Coal India set to join `1 lakh-crore league

This elite Indian club now has only 8 members — ONGC, Indian Oil Corporation, Bharat Petroleum, Hindustan Petroleum, Reliance Industries, State Bank of India, Tata Steel and Tata Motors

State-controlled Coal India Ltd (CIL) is poised to join the league of companies with `100,000-crore turnover this fiscal, its chairman Narsing Rao said. “We achieved a turnover of `88,281 crore during 2012-13 and hope to achieve a 12-13% growth. I am confident we will easily cross the `100,000-crore turnover during 2013-14,” Rao said. There are only eight companies in India that are in the `100,000-crore club: Indian Oil Corporation, Reliance Industries, Bharat Petroleum, Hindustan Petroleum, Tata Motors, State Bank of India, ONGC and Tata Steel.

However, when it comes to net profit, CIL is the fourth largest after ONGC, RIL and SBI, with the Kolkata-based company registering a net profit of `17,356 crore during 2012-13. “We will produce around 482 million tonnes of coal this year and sell around 492 million tonnes. With prices rising by about 4.7% during last month, we hope to surpass `100,000-crore mark,” a senior CIL official said.

Coal India is, in fact, one of the largest PSUs that repays heavily to the states from where it operates. This is for the second successive year that the company has paid more than `30,000 crore to the exchequer.

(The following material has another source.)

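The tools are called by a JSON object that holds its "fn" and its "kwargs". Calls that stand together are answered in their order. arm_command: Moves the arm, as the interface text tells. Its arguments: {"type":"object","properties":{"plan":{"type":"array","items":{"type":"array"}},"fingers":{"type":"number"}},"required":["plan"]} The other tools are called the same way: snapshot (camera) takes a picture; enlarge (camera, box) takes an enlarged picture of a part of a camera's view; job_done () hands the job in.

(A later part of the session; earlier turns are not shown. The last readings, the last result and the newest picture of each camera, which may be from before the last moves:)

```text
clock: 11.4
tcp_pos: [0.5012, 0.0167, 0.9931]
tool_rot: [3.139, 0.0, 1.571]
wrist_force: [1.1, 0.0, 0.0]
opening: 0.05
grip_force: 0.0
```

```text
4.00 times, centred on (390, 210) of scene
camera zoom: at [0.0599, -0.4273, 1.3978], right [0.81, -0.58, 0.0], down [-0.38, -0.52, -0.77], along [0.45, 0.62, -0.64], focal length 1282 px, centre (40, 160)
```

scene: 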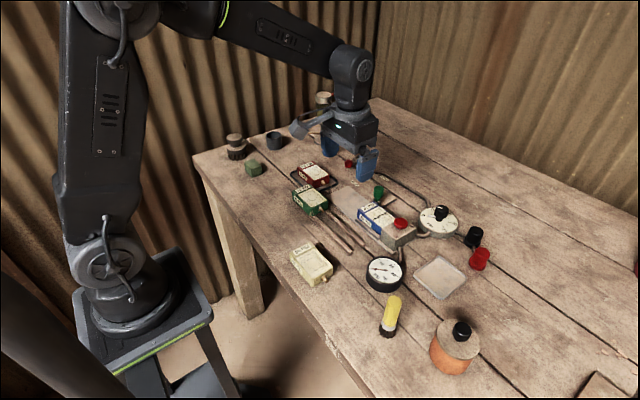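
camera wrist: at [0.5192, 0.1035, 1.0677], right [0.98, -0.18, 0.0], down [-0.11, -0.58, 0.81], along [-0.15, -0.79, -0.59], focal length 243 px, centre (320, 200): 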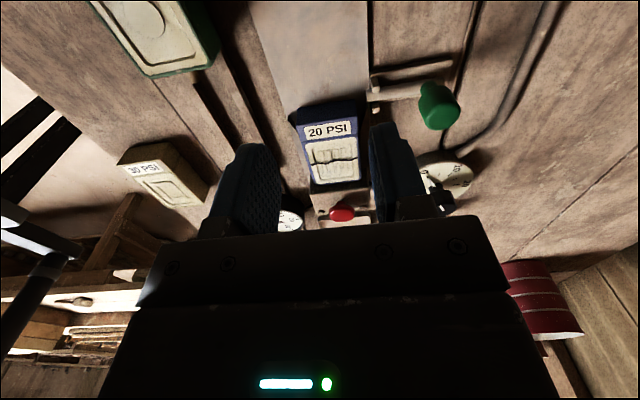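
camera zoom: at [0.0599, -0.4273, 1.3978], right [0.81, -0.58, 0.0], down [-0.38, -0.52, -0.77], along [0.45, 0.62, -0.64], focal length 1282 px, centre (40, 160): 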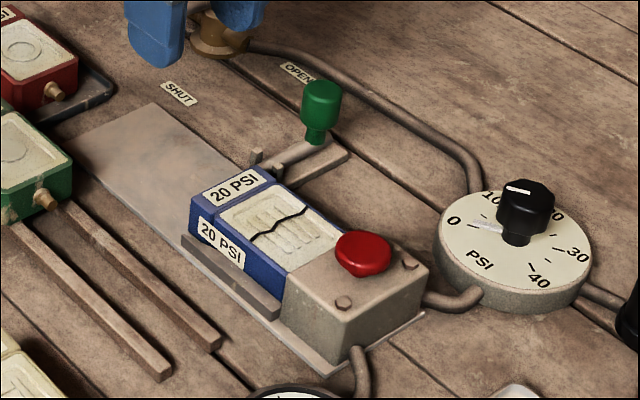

During 2012-13, the coal major’s payment to the exchequer — both Central and eight coal-producing states — was around `35,800 crore in the form of royalty and cess on coal, a slew of other taxes and duties, corporate tax, and dividend and dividend tax as against around `30,000 crore it contributed in 2011-12. Among the Central PSUs, Coal India is one of the highest contributors to the government exchequer and possibly among the top three.

Of the total cash outflow to the government exchequer in the fiscal ending 2013, CIL paid around `23,800 crore directly to the Central government. Apart from direct contribution, CIL also plays a role in freight revenue earning of the Indian Railways. During 2012-13, there has been an increase of 21 million tonnes in coal despatches through railways.

Coal dispatches rose to 251 million tonnes in 2012-13 from 230 million tonnes in fiscal ending 2012, registering a growth of over 9%. Around 30% of freight revenue of the Indian Railways comes from CIL.

CIL objects as govt seeks guards for explosives

Meanwhile, in a move set to further hit coal production, Coal India has been told it will have to use armed guards and coordinate with the local police and district administration each time it sends out detonators to its mines to prise out coal rocks.

This will mean a huge logistical exercise for which Coal India Ltd (CIL) has little expertise. With CIL Chairman S Narsing Rao expressing fears of a serious impact on coal production, the Coal Ministry has asked the Union Home Ministry to defer the implementation of the orders by at least six months till a satisfactory arrangement is worked out.

The Nagpur-based Petroleum and Explosives Safety Organisation sent out a circular on April 30 directing all manufacturers, sellers and users of explosives, including CIL, to have armed guards present whenever they transport explosives. In addition each company has to keep informed superintendents of police and the administration of each district through which the explosives are being transported, before any truck leaves a godown.

Failure to do this could lead to suppliers forfeiting their licence under the Explosive Rules, 2008. In a letter last month to the Coal Ministry, the CIL Chairman said the directive would hit CIL and its subsidiaries on a day-to-day basis, pointing out that explosives are very critical for coal production.

Each working day, CIL and its subsidiaries send out over `3 crore of explosives to their mines. In a year CIL buys over `800 crore of explosives, which means about two lakh tonnes of all range of detonators, making it the largest buyer of explosives in the civil sector in the country.

Rao has noted that after the directive, CIL’s current suppliers of explosives have stopped consignments fearing cancellation of licences. The company estimates that the delays in working out the logistical exercise may shave off several million tonnes in coal production this year. The target for CIL in 2013-14 is 475 million tonnes. It has missed its target for the past three years by a wide margin.

The Home Ministry, however, has reasons to be cautious. Maoist as well as other outfits in the politically troubled coal-rich states has been known to poach the ammonium nitrate-based explosives.